--- Start ---

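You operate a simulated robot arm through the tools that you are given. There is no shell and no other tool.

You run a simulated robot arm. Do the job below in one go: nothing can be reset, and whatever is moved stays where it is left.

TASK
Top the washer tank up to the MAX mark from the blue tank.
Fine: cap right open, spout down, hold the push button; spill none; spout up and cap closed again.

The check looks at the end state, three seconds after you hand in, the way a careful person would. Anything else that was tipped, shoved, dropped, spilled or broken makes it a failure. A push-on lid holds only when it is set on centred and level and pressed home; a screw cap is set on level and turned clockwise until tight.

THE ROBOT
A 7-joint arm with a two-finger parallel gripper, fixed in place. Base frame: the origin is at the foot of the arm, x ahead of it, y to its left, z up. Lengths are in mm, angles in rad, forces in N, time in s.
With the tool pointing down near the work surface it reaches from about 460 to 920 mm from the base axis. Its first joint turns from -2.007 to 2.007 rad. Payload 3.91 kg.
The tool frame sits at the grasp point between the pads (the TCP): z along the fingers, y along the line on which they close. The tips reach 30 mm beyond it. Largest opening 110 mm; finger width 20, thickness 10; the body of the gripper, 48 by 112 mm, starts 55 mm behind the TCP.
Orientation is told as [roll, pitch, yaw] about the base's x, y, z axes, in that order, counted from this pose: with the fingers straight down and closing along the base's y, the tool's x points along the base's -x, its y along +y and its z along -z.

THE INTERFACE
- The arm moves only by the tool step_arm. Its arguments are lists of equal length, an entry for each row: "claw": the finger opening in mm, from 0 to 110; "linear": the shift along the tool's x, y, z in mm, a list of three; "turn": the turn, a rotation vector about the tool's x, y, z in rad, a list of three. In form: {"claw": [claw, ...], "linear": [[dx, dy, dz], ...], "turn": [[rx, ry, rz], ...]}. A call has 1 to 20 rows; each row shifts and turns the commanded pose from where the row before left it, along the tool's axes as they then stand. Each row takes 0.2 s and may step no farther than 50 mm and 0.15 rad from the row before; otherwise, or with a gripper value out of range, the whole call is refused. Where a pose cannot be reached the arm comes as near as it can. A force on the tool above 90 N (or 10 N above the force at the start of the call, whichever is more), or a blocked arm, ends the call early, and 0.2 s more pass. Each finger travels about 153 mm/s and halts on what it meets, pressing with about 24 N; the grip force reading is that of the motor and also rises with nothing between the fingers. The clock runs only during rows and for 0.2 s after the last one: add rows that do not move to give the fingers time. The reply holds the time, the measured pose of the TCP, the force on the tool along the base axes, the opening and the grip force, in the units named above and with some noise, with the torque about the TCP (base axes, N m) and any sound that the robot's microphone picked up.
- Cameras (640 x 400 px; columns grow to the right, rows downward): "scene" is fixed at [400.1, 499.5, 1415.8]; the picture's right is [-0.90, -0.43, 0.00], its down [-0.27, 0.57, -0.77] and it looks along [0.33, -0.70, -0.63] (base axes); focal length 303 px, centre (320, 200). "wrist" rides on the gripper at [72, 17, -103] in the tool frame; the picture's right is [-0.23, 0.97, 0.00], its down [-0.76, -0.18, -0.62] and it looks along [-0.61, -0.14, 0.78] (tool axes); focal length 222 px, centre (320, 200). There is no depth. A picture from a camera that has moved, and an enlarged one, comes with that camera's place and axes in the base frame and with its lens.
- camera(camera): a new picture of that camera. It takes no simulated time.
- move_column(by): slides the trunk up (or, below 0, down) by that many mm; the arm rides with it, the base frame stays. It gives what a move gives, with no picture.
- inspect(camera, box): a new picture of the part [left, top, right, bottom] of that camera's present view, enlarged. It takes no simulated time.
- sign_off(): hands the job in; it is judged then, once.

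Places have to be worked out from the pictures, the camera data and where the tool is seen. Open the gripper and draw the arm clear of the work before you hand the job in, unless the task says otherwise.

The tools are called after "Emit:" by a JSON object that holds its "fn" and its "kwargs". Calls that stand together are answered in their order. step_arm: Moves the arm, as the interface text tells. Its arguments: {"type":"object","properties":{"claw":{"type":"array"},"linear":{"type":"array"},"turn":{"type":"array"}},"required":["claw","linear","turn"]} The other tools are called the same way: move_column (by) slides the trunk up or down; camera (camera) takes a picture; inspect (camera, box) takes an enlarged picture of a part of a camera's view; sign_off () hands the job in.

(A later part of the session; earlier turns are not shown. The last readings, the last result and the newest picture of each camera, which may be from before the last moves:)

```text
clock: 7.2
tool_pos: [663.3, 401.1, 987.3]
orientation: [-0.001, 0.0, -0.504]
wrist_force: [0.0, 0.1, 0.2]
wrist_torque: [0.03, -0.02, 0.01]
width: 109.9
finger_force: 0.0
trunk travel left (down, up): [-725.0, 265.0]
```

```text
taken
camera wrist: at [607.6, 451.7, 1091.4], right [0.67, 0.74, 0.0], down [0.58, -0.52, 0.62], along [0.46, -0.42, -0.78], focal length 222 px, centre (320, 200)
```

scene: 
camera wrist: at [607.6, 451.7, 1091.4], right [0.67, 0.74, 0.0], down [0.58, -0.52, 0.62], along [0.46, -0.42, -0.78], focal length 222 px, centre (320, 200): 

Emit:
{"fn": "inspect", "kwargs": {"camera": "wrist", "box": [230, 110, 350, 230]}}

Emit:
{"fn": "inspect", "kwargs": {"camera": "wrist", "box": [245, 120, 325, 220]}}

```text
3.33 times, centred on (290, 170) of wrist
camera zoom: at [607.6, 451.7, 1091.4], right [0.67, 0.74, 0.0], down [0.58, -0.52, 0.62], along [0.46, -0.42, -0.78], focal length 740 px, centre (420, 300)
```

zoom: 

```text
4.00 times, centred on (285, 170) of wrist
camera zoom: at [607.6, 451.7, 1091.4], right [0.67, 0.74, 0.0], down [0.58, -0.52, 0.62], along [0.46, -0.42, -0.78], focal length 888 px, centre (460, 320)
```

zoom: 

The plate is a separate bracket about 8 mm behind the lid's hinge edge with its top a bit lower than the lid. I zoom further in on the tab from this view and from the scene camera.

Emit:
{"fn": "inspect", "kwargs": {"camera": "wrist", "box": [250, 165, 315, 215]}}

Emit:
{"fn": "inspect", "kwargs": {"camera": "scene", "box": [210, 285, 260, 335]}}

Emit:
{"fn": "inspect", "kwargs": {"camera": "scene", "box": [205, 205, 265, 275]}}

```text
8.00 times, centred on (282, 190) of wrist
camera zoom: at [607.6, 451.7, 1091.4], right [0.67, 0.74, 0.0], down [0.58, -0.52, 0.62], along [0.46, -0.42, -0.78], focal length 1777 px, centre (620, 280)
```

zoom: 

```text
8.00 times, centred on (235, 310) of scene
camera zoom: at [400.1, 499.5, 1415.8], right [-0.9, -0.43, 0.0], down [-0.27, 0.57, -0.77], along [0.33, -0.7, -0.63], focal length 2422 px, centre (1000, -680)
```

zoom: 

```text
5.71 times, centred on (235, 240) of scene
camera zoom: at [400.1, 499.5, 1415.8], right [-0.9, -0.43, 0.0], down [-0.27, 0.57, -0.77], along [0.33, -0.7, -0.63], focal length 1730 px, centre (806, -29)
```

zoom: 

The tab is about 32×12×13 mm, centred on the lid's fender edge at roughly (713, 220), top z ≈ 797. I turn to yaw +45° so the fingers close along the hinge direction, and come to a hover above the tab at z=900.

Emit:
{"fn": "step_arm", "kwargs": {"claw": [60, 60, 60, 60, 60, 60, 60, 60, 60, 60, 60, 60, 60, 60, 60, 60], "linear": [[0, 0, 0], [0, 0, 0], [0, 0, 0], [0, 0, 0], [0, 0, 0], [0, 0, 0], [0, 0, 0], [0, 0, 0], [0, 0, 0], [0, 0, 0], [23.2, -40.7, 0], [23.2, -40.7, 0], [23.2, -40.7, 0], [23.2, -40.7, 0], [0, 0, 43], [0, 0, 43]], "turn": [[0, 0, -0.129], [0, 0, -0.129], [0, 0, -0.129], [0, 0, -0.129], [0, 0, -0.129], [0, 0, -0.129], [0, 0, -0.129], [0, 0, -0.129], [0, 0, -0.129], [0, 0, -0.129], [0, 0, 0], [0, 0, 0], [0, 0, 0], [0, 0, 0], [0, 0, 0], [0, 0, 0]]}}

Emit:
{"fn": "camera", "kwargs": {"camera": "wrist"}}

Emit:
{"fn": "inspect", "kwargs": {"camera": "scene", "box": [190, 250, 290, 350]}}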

--- End ---

Determine how many lines of the listing hold the word "work" and reply with that figure alone.

2